Con la prouncia di Cass. civ., ord., Sez. I, 2 aprile 2021, n. 9196 si consolida anche per i contratti bancari l’orientamento, inaugurato per i contratti di investimento, che ritiene valida la stipula anche in caso di sola sottoscrizione del cliente (ossia per i c.d. contratti “monofirma“).

Nel caso deciso dalla Corte, il cliente lamentava l’inapplicabilità ai contratti bancari – da stipularsi per iscritto a pena di nullità ai sensi dell’art. 117 TUB – dell’orientamento inaugurato per i contratti di investimento da Cass., Sez. U, 16/01/2018, n. 898.

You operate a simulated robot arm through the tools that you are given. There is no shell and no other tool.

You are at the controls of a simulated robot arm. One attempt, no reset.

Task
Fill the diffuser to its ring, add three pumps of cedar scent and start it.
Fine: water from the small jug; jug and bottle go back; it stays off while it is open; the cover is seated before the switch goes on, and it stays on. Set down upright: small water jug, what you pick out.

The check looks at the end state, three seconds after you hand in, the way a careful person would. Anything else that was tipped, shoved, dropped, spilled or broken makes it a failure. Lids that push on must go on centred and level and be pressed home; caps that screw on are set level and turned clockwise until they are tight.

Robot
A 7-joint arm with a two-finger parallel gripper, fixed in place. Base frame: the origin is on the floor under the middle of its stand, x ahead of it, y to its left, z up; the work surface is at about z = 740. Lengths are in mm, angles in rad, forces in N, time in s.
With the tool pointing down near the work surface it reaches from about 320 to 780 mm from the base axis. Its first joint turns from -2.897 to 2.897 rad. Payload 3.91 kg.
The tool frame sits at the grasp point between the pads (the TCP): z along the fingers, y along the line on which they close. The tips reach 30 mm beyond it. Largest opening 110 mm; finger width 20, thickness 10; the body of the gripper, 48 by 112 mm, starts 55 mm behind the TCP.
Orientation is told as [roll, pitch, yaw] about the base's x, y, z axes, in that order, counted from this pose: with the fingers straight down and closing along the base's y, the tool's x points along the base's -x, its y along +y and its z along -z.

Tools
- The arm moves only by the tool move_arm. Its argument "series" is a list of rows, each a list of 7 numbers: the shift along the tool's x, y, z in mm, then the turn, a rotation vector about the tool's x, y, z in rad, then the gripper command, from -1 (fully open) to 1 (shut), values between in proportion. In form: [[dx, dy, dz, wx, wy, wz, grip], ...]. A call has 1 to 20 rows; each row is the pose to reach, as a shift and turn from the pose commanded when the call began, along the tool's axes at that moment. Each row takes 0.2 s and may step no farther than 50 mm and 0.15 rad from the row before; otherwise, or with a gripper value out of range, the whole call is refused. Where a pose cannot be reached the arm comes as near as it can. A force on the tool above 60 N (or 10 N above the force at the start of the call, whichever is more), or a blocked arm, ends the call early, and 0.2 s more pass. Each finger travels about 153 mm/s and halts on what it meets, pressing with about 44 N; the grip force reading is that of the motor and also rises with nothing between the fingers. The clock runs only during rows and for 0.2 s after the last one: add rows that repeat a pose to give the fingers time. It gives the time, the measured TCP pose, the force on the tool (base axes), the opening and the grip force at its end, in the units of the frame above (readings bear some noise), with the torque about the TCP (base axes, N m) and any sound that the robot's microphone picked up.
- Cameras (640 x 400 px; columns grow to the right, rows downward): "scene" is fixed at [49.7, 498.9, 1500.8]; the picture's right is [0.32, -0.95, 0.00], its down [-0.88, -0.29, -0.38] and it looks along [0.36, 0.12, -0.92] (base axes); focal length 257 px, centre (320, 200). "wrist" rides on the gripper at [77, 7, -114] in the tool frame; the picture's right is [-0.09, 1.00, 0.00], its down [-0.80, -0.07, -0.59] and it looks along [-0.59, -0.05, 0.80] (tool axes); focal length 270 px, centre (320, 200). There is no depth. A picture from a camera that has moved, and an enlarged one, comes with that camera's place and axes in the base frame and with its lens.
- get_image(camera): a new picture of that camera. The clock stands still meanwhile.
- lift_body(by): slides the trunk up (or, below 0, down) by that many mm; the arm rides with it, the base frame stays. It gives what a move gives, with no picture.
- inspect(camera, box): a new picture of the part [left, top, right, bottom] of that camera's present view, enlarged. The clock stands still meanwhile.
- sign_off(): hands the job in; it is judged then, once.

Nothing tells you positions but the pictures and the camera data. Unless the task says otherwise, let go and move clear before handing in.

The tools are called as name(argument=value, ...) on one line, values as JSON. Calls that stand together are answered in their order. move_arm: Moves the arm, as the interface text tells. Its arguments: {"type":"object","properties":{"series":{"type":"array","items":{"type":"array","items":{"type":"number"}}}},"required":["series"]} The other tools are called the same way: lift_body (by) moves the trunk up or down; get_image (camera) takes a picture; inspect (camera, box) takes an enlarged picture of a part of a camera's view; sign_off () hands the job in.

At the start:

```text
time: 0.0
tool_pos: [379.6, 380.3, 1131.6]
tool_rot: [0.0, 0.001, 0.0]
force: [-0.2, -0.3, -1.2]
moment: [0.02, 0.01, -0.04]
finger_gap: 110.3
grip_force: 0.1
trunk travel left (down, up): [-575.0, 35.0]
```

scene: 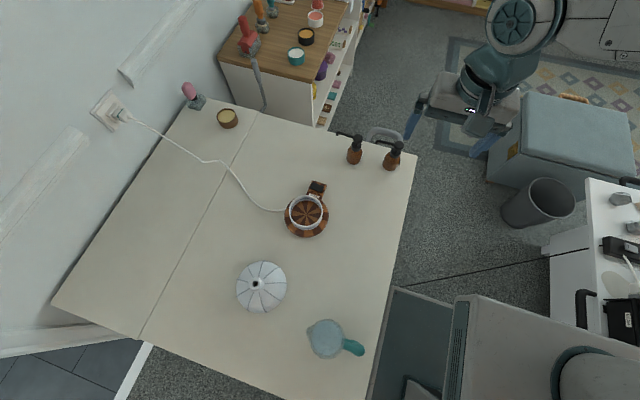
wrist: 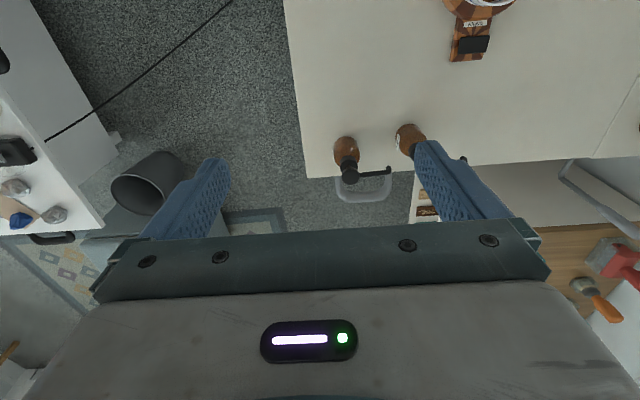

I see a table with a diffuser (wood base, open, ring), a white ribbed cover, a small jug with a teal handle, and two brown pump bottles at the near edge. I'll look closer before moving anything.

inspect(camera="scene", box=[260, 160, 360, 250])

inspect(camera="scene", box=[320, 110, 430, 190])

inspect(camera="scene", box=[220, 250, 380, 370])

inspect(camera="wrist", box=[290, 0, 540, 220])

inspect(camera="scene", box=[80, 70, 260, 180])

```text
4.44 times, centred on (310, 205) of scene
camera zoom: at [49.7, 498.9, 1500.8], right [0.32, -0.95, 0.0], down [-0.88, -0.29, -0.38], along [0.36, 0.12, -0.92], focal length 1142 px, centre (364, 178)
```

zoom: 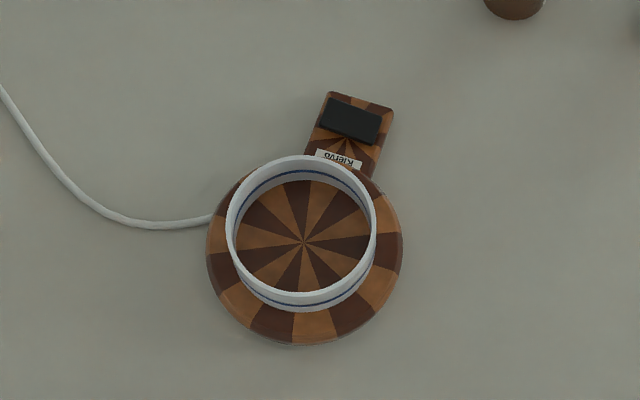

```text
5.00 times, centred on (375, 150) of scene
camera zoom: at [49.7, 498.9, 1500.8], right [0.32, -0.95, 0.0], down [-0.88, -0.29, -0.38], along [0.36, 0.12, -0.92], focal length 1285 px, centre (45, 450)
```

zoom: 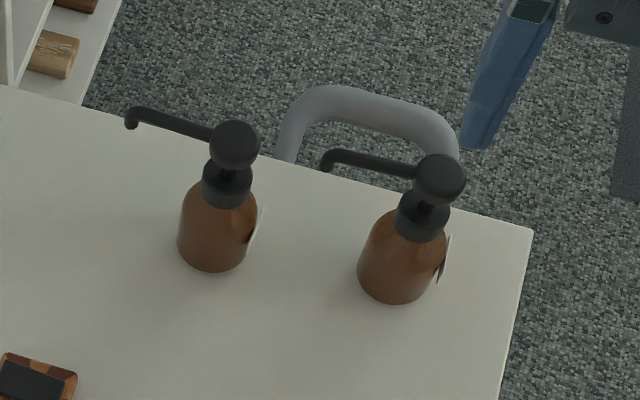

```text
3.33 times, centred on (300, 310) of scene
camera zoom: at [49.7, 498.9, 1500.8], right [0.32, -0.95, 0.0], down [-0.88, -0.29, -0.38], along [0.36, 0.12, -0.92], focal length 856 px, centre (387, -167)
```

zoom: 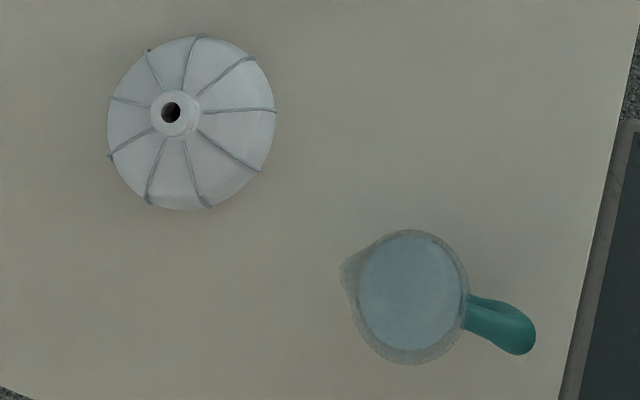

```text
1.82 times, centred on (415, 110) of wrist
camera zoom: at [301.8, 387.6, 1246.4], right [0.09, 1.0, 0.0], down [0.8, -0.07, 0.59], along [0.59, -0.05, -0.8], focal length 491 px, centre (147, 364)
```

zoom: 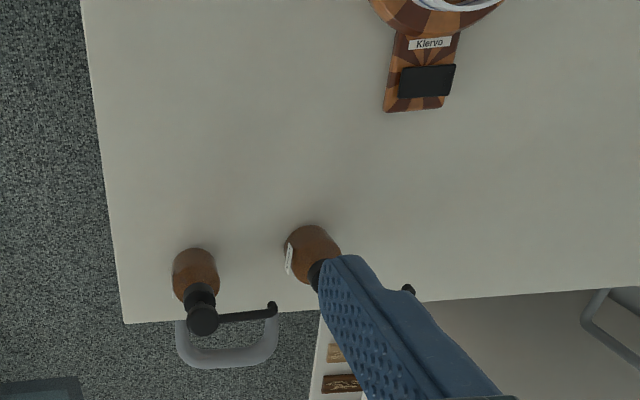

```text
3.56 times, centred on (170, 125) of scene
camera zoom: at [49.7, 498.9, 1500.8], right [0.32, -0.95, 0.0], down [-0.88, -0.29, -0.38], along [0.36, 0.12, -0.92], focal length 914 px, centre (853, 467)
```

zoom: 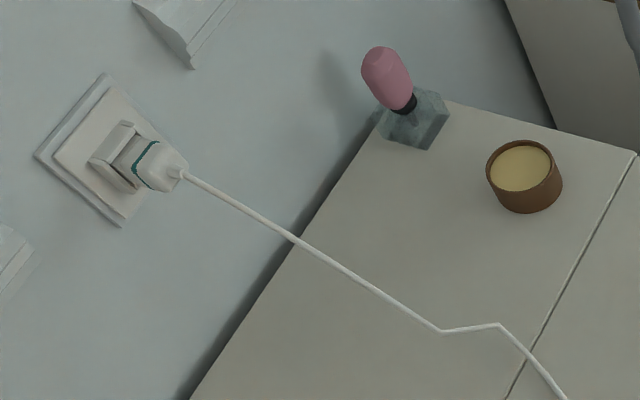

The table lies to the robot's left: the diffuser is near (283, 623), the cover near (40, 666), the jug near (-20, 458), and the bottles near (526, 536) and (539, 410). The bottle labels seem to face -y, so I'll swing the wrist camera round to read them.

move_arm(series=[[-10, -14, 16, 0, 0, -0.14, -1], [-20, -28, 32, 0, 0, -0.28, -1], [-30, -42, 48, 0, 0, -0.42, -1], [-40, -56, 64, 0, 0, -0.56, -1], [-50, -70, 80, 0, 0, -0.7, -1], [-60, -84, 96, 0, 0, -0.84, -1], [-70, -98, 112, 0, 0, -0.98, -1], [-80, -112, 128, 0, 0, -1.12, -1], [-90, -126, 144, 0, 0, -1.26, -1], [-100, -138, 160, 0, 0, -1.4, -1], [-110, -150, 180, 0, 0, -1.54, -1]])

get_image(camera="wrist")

Per la Corte tale doglianza, però, non tiene nel giusto conto che anche per i contratti bancari è sancito un regime di nullità realtiva (cfr. art. 127, comma 2 TUB) e che, più in particolare:

la prescrizione della forma scritta, cui sono soggetti i contratti bancari a mente dell’art. 117, comma 1, TUB, è posta a presidio del contraente debole in quanto mira a soddisfare finalità di certezza dell’impegno giuridico assunto con la sottoscrizione del contratto. La considerazione è alla radice della premura che ha condotto questa Corte ad affermare da ultimo, risolvendo una querelle che da tempo si trascinava in ordine alla validità in materia di intermediazione finanziaria del contratto monofirma – ovvero del contratto recante la sola sottoscrizione del cliente e privo della sottoscrizione dell’intermediario – che il requisito della forma scritta del contratto-quadro, posto a pena di nullità (azionabile dal solo cliente) dall’art. 23 del d.lgs. n. 58 del 1998, va inteso non in senso strutturale, ma funzionale, avuto riguardo alla finalità di protezione dell’investitore assunta dalla norma, sicché tale requisito deve ritenersi rispettato ove il contratto sia redatto per iscritto e ne sia consegnata una copia al cliente, ed è sufficiente che vi sia la sottoscrizione di quest’ultimo, e non anche quella dell’intermediario, il cui consenso ben può desumersi alla stregua di comportamenti concludenti dallo stesso tenuti”.

In conclusione:

Le finalità sottese all’adozione della forma scritta prescritta a pena di nullità per i contratti regolati dal TUF valorizzate nell’occasione – e volte, segnatamente ad assicurare al cliente la piena cognizione degli specifici servizi forniti, della durata e delle modalità di rinnovo del contratto e di modifica dello stesso, delle modalità proprie con cui si svolgeranno le singole operazioni, della periodicità, contenuti e documentazione da fornire in sede di rendicontazione – si rinvengono anche in relazione ai contratti bancari, sicché la medesima prescrizione che per essi trova riconoscimento nell’art. 117, comma 3, TUB, secondo cui anche questi contratti debbono essere stipulati in forma scritta a pena di nullità, ha, non dissimilmente a quella accordata dalle SS.UU. al contratto di intermediazione, natura funzionale e non strutturale. Si riconosce così che la mancata sottoscrizione del documento contrattuale da parte della banca non determina la nullità per difetto della forma scritta, essendo sufficiente che il contratto sia redatto per iscritto, ne sia consegnata una copia al cliente e vi sia la sottoscrizione di quest’ultimo. Corollario di questa impostazione è che il consenso della banca può desumersi alla stregua di comportamenti concludenti (Cass., Sez. I, 6/09/2019, n. 22385; Cass., Sez. I, 18/06/2018, n. 16070; Cass., Sez. I, 6/06/2018, n. 14646), quali nella specie il decidente ha concretamente riconosciuto nell’avvenuta apertura del conto e nell’invio dei relativi estratti“.